É verdade também que houve abusos governamentais e projectos de investimento que se concluiu terem sido de pouco proveito para o crescimento sustentável do país. As autoestradas que atravessam o país, muito embora sirvam como meio de agilizar o transporte rodoviário, exigem grandes custos de manutenção, parte dos quais foi repassada para os condutores com a instalação das portagens. Estádios de futebol construídos para o Euro 2004 nunca tiveram grande serventia depois do evento. A entrada na moeda única e a expansão do crédito fácil criaram bolhas de investimento que eventualmente acabariam por estourar.

Parcerias público-privadas de procedência duvidosa e a criação de fundações e órgãos públicos desnecessários canalizaram muito dinheiro para fins escusos. O crescimento do número de funcionários públicos, a política de emprego estável da função pública e o inchamento dos bónus para os cargos mais altos acabaram por tornar o Estado português demasiado grande e pouco eficiente. Práticas como a política de gastos públicos desacompanhados de rigoroso controlo fiscal, a criação de dívida pública através de empréstimos e a má utilização dos fundos estruturais europeus desde a entrada do país na CEE acabaram por cobrar o seu preço. Eis que a crise económica bate à porta e começam as cobranças para “pagar a conta” pelo desenvolvimento.

Muito embora o país esteja num período de recuperação económica desde os últimos dois a três anos, ainda é preciso enfrentar muitos problemas. A falta de emprego empurrou muitos jovens portugueses para a emigração na última década e os seus efeitos são significativos face a baixos índices de natalidade e a uma população cada vez mais envelhecida. Apesar desta realidade, os números do desemprego em Portugal já andam abaixo da casa dos 10% actualmente, embora a persistência da precariedade no mercado de trabalho ainda seja um mal a ser combatido.

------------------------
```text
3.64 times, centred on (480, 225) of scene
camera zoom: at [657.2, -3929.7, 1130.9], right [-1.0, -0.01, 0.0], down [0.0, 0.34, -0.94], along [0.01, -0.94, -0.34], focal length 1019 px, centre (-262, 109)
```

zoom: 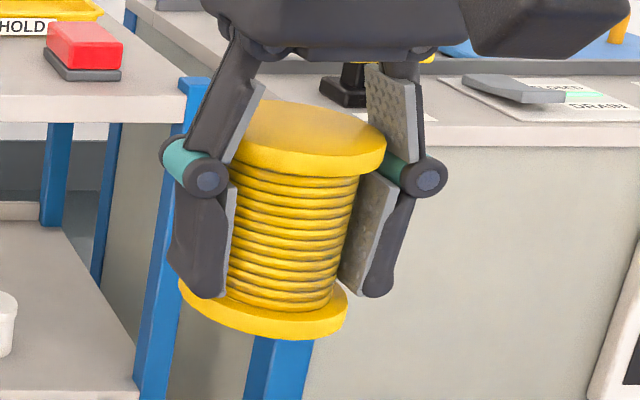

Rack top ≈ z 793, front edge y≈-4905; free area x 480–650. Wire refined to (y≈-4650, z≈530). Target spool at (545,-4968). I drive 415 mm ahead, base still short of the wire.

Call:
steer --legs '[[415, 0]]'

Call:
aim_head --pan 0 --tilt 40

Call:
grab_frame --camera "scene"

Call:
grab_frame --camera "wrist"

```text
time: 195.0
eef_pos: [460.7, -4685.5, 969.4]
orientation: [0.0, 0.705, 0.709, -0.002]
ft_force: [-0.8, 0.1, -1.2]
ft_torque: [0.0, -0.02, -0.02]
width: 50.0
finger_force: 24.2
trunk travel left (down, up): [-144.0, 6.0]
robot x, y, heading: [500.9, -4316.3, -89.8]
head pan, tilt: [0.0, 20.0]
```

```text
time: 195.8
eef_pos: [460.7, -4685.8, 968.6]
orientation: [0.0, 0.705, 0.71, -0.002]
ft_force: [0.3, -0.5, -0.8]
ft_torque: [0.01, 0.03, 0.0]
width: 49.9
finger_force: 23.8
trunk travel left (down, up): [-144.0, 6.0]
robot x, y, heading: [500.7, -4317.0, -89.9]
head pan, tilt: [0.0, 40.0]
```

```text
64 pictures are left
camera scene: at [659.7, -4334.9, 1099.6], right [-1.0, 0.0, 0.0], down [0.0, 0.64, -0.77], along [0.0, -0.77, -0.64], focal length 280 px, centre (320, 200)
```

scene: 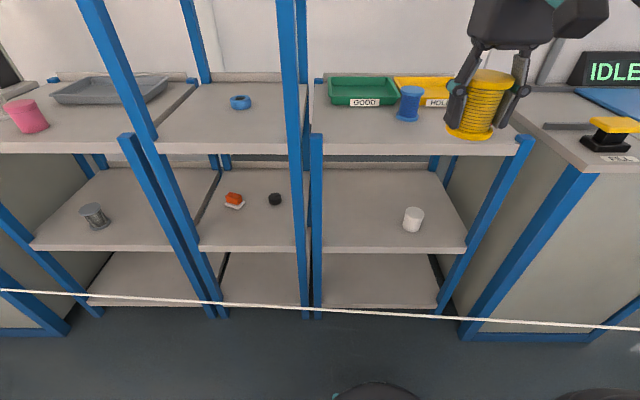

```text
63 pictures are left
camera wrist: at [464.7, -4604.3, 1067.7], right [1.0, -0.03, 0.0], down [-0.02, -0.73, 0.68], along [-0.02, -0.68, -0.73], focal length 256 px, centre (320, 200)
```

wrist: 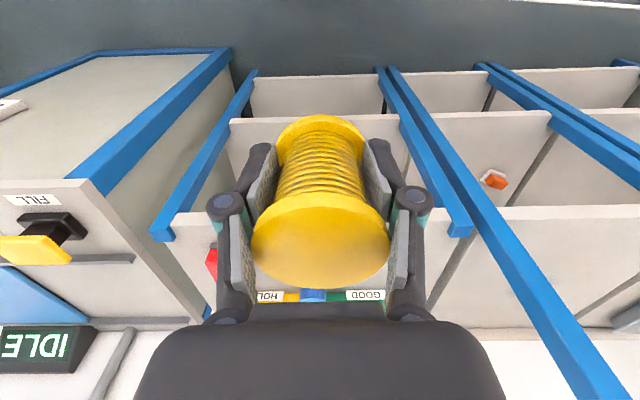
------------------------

O que é possível esperar para o futuro? Quais são os desafios que aguardam Portugal como Estado-membro da União? De imediato, é possível referir a necessidade de gestão dos fluxos migratórios de refugiados e imigrantes que chegam de países cujas economias passam por graves desequilíbrios. A ameaça do terrorismo no espaço europeu e a crescente presença do populismo nacionalista, embora não reproduzidas em Portugal, devem ser tratadas com extrema atenção, pois é a legitimidade democrática do bloco europeu que se coloca em jogo. O princípio de livre circulação de pessoas e bens, um dos principais pilares do projecto europeu, enfrenta o seu teste mais difícil.

Nos trancos e barrancos, e apesar de todos os percalços que marcaram estas três décadas de Portugal na União Europeia, o país conseguiu dar um salto palpável em termos de qualidade de vida e ainda é de importância estratégica que o país permaneça no bloco. A gradual recuperação económica dos últimos anos, embora ainda precise de ser acompanhada de algum mecanismo de controlo da dívida pública, deve servir como ponto de partida para que Portugal mantenha a estabilidade do actual momento e crie um caminho de crescimento sustentável e equilíbrio económico mesmo num ambiente de crescente incerteza sobre o futuro da União Europeia.